--- Start MATERIAL PROVIDED ---

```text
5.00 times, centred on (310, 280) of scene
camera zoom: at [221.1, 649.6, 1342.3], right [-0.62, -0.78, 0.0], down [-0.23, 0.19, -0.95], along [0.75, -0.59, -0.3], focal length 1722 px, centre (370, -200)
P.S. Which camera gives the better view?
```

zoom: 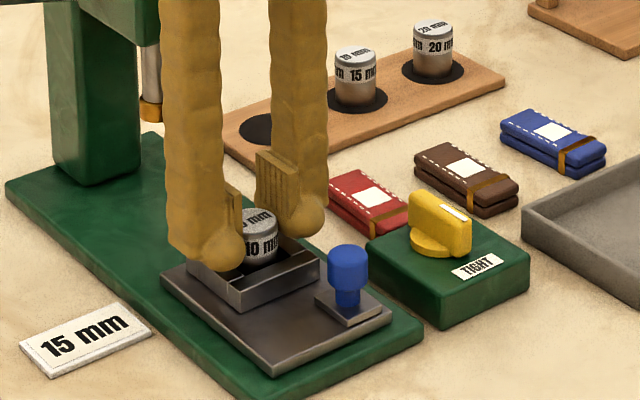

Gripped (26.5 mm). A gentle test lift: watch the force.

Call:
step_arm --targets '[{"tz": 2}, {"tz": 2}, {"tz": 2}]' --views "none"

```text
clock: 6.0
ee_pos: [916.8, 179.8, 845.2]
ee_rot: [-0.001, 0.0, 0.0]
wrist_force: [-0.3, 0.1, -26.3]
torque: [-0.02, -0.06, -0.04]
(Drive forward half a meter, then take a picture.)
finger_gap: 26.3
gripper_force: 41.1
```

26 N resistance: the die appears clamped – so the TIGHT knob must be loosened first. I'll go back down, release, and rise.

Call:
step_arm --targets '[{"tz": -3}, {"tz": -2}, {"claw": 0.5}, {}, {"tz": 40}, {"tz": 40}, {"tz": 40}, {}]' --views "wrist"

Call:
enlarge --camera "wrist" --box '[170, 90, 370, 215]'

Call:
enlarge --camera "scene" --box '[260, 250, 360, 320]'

--- End MATERIAL PROVIDED ---

**TASK DESCRIPTION**: Output the data exactly. Pictures don't belong in the result.

**ANSWER TO THIS TASK**:
```text
5.00 times, centred on (310, 280) of scene
camera zoom: at [221.1, 649.6, 1342.3], right [-0.62, -0.78, 0.0], down [-0.23, 0.19, -0.95], along [0.75, -0.59, -0.3], focal length 1722 px, centre (370, -200)
P.S. Which camera gives the better view?
```

zoom: 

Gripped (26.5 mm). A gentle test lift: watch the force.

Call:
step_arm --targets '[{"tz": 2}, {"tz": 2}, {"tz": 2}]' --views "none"

```text
clock: 6.0
ee_pos: [916.8, 179.8, 845.2]
ee_rot: [-0.001, 0.0, 0.0]
wrist_force: [-0.3, 0.1, -26.3]
torque: [-0.02, -0.06, -0.04]
(Drive forward half a meter, then take a picture.)
finger_gap: 26.3
gripper_force: 41.1
```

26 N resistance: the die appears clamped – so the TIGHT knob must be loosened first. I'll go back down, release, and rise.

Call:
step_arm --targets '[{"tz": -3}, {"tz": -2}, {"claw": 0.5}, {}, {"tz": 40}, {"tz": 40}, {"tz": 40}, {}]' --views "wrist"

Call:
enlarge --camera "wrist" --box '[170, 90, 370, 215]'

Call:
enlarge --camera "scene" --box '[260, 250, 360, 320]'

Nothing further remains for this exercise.